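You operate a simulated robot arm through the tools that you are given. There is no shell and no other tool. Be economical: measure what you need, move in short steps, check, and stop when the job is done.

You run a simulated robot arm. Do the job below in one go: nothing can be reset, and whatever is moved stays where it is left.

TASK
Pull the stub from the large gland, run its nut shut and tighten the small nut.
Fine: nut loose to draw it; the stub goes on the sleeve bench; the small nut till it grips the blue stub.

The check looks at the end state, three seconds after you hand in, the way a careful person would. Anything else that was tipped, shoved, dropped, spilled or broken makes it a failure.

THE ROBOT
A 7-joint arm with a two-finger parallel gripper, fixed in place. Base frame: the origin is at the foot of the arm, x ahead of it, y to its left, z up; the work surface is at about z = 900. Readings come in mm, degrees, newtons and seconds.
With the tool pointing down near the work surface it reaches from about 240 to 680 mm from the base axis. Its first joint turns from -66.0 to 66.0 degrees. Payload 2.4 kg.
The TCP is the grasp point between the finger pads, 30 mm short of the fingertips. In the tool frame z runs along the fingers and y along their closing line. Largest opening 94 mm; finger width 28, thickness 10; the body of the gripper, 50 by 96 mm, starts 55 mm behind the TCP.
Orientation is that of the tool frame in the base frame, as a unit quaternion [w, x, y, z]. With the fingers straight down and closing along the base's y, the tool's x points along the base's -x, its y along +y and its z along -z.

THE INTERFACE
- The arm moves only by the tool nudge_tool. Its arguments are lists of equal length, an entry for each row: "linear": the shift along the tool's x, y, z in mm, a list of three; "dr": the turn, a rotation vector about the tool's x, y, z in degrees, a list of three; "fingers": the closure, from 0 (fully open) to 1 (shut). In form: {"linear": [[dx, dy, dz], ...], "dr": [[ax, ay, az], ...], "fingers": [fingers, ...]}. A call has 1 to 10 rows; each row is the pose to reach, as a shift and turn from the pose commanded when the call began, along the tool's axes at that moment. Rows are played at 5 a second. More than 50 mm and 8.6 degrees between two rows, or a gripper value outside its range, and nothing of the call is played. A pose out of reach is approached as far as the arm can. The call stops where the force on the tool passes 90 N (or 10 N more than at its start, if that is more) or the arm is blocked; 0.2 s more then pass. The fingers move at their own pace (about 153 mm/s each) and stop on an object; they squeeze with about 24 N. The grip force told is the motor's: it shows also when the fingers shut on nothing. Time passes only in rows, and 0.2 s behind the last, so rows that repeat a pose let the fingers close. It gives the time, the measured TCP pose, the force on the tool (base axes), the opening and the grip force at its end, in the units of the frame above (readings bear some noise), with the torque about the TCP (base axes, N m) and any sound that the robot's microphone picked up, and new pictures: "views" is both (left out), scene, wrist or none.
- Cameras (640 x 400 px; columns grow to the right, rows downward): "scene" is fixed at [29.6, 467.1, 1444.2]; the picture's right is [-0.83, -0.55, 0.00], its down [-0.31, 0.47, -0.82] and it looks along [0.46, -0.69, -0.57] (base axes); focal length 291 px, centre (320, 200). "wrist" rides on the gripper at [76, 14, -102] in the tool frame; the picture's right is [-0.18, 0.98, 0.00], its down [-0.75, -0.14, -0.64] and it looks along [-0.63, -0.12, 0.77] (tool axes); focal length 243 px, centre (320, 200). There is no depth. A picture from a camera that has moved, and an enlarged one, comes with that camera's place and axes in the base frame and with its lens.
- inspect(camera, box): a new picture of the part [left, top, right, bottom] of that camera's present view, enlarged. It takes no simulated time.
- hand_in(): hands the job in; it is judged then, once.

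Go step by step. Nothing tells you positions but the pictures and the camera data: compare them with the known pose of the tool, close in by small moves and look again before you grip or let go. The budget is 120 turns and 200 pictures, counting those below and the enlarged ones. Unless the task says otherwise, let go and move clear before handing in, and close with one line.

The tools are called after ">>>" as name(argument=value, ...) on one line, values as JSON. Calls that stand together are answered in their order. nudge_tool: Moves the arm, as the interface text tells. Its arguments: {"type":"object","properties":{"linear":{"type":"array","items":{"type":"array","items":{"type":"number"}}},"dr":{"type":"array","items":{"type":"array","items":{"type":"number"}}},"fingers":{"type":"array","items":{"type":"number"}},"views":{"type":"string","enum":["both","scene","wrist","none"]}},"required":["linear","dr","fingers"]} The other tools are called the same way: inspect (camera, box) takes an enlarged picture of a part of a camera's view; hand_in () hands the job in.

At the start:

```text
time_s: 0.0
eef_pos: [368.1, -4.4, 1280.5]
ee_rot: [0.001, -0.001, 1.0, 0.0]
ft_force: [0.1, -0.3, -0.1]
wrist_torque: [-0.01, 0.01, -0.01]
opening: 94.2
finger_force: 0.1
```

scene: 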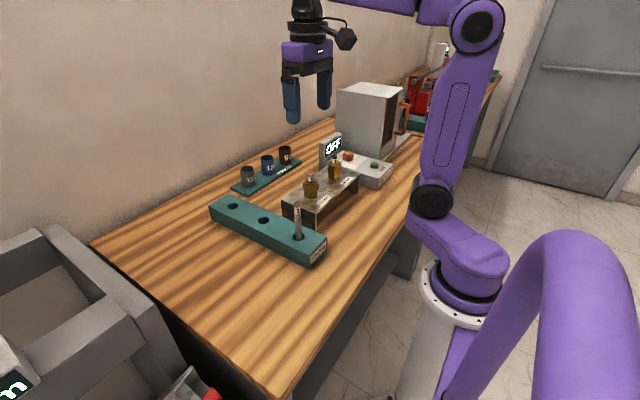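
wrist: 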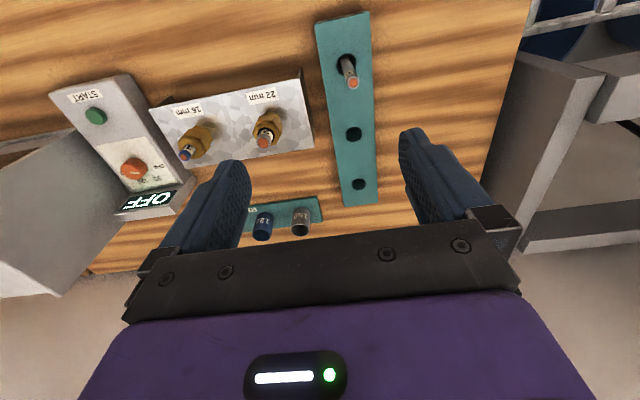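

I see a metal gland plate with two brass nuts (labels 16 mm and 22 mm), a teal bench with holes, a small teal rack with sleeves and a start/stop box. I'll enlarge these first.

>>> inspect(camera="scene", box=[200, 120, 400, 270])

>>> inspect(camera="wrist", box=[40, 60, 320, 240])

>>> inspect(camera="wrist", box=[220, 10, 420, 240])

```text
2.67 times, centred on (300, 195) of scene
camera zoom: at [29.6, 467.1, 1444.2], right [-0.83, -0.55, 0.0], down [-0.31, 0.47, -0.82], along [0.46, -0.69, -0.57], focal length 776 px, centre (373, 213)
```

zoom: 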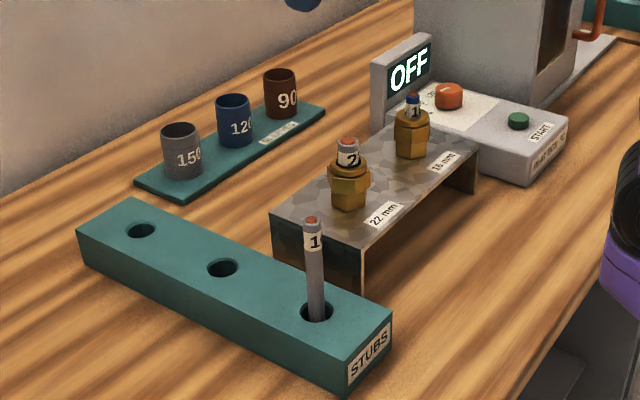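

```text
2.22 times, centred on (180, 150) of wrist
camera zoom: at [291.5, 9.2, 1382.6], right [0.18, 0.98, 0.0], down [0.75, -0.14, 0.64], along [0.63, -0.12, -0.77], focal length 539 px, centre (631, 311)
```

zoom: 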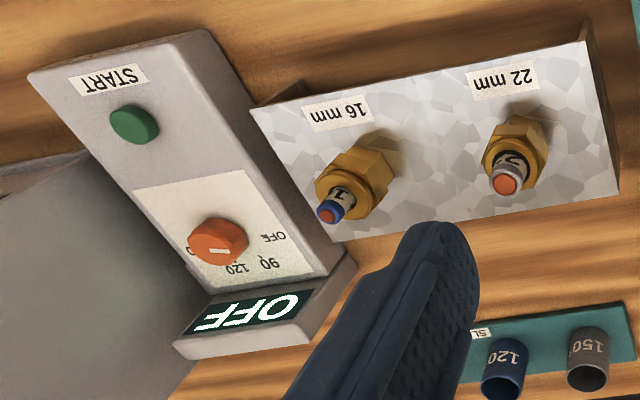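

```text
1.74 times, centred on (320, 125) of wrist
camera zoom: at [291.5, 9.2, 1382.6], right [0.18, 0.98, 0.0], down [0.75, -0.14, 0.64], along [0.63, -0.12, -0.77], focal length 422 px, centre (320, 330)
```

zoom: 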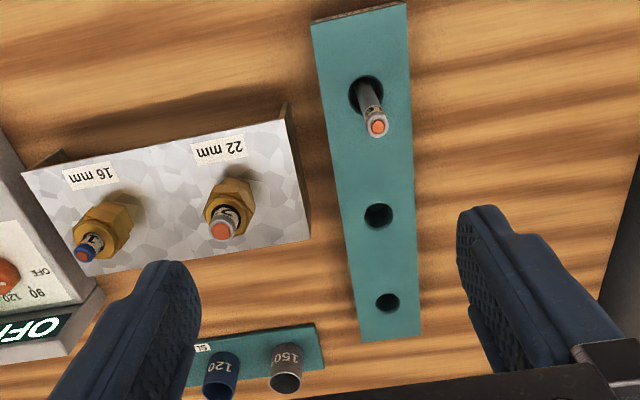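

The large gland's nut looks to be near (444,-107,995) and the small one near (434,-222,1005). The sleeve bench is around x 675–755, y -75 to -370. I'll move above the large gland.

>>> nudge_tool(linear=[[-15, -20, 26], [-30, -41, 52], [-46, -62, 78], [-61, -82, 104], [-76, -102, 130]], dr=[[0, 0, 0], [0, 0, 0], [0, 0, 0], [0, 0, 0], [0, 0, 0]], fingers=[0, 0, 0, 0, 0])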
________________
Work to complete:
Transcribe the material exactly, keeping every word and none of the pictures.

Completed task:
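You operate a simulated robot arm through the tools that you are given. There is no shell and no other tool. Be economical: measure what you need, move in short steps, check, and stop when the job is done.

You run a simulated robot arm. Do the job below in one go: nothing can be reset, and whatever is moved stays where it is left.

TASK
Pull the stub from the large gland, run its nut shut and tighten the small nut.
Fine: nut loose to draw it; the stub goes on the sleeve bench; the small nut till it grips the blue stub.

The check looks at the end state, three seconds after you hand in, the way a careful person would. Anything else that was tipped, shoved, dropped, spilled or broken makes it a failure.

THE ROBOT
A 7-joint arm with a two-finger parallel gripper, fixed in place. Base frame: the origin is at the foot of the arm, x ahead of it, y to its left, z up; the work surface is at about z = 900. Readings come in mm, degrees, newtons and seconds.
With the tool pointing down near the work surface it reaches from about 240 to 680 mm from the base axis. Its first joint turns from -66.0 to 66.0 degrees. Payload 2.4 kg.
The TCP is the grasp point between the finger pads, 30 mm short of the fingertips. In the tool frame z runs along the fingers and y along their closing line. Largest opening 94 mm; finger width 28, thickness 10; the body of the gripper, 50 by 96 mm, starts 55 mm behind the TCP.
Orientation is that of the tool frame in the base frame, as a unit quaternion [w, x, y, z]. With the fingers straight down and closing along the base's y, the tool's x points along the base's -x, its y along +y and its z along -z.

THE INTERFACE
- The arm moves only by the tool nudge_tool. Its arguments are lists of equal length, an entry for each row: "linear": the shift along the tool's x, y, z in mm, a list of three; "dr": the turn, a rotation vector about the tool's x, y, z in degrees, a list of three; "fingers": the closure, from 0 (fully open) to 1 (shut). In form: {"linear": [[dx, dy, dz], ...], "dr": [[ax, ay, az], ...], "fingers": [fingers, ...]}. A call has 1 to 10 rows; each row is the pose to reach, as a shift and turn from the pose commanded when the call began, along the tool's axes at that moment. Rows are played at 5 a second. More than 50 mm and 8.6 degrees between two rows, or a gripper value outside its range, and nothing of the call is played. A pose out of reach is approached as far as the arm can. The call stops where the force on the tool passes 90 N (or 10 N more than at its start, if that is more) or the arm is blocked; 0.2 s more then pass. The fingers move at their own pace (about 153 mm/s each) and stop on an object; they squeeze with about 24 N. The grip force told is the motor's: it shows also when the fingers shut on nothing. Time passes only in rows, and 0.2 s behind the last, so rows that repeat a pose let the fingers close. It gives the time, the measured TCP pose, the force on the tool (base axes), the opening and the grip force at its end, in the units of the frame above (readings bear some noise), with the torque about the TCP (base axes, N m) and any sound that the robot's microphone picked up, and new pictures: "views" is both (left out), scene, wrist or none.
- Cameras (640 x 400 px; columns grow to the right, rows downward): "scene" is fixed at [29.6, 467.1, 1444.2]; the picture's right is [-0.83, -0.55, 0.00], its down [-0.31, 0.47, -0.82] and it looks along [0.46, -0.69, -0.57] (base axes); focal length 291 px, centre (320, 200). "wrist" rides on the gripper at [76, 14, -102] in the tool frame; the picture's right is [-0.18, 0.98, 0.00], its down [-0.75, -0.14, -0.64] and it looks along [-0.63, -0.12, 0.77] (tool axes); focal length 243 px, centre (320, 200). There is no depth. A picture from a camera that has moved, and an enlarged one, comes with that camera's place and axes in the base frame and with its lens.
- inspect(camera, box): a new picture of the part [left, top, right, bottom] of that camera's present view, enlarged. It takes no simulated time.
- hand_in(): hands the job in; it is judged then, once.

Go step by step. Nothing tells you positions but the pictures and the camera data: compare them with the known pose of the tool, close in by small moves and look again before you grip or let go. The budget is 120 turns and 200 pictures, counting those below and the enlarged ones. Unless the task says otherwise, let go and move clear before handing in, and close with one line.

The tools are called after ">>>" as name(argument=value, ...) on one line, values as JSON. Calls that stand together are answered in their order. nudge_tool: Moves the arm, as the interface text tells. Its arguments: {"type":"object","properties":{"linear":{"type":"array","items":{"type":"array","items":{"type":"number"}}},"dr":{"type":"array","items":{"type":"array","items":{"type":"number"}}},"fingers":{"type":"array","items":{"type":"number"}},"views":{"type":"string","enum":["both","scene","wrist","none"]}},"required":["linear","dr","fingers"]} The other tools are called the same way: inspect (camera, box) takes an enlarged picture of a part of a camera's view; hand_in () hands the job in.

At the start:

```text
time_s: 0.0
eef_pos: [368.1, -4.4, 1280.5]
ee_rot: [0.001, -0.001, 1.0, 0.0]
ft_force: [0.1, -0.3, -0.1]
wrist_torque: [-0.01, 0.01, -0.01]
opening: 94.2
finger_force: 0.1
```

scene: 
wrist: 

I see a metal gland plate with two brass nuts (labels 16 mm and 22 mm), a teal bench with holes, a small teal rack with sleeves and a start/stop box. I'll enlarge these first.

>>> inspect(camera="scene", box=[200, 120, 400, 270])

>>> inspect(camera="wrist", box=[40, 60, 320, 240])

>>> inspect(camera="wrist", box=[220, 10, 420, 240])

```text
2.67 times, centred on (300, 195) of scene
camera zoom: at [29.6, 467.1, 1444.2], right [-0.83, -0.55, 0.0], down [-0.31, 0.47, -0.82], along [0.46, -0.69, -0.57], focal length 776 px, centre (373, 213)
```

zoom: 

```text
2.22 times, centred on (180, 150) of wrist
camera zoom: at [291.5, 9.2, 1382.6], right [0.18, 0.98, 0.0], down [0.75, -0.14, 0.64], along [0.63, -0.12, -0.77], focal length 539 px, centre (631, 311)
```

zoom: 

```text
1.74 times, centred on (320, 125) of wrist
camera zoom: at [291.5, 9.2, 1382.6], right [0.18, 0.98, 0.0], down [0.75, -0.14, 0.64], along [0.63, -0.12, -0.77], focal length 422 px, centre (320, 330)
```

zoom: 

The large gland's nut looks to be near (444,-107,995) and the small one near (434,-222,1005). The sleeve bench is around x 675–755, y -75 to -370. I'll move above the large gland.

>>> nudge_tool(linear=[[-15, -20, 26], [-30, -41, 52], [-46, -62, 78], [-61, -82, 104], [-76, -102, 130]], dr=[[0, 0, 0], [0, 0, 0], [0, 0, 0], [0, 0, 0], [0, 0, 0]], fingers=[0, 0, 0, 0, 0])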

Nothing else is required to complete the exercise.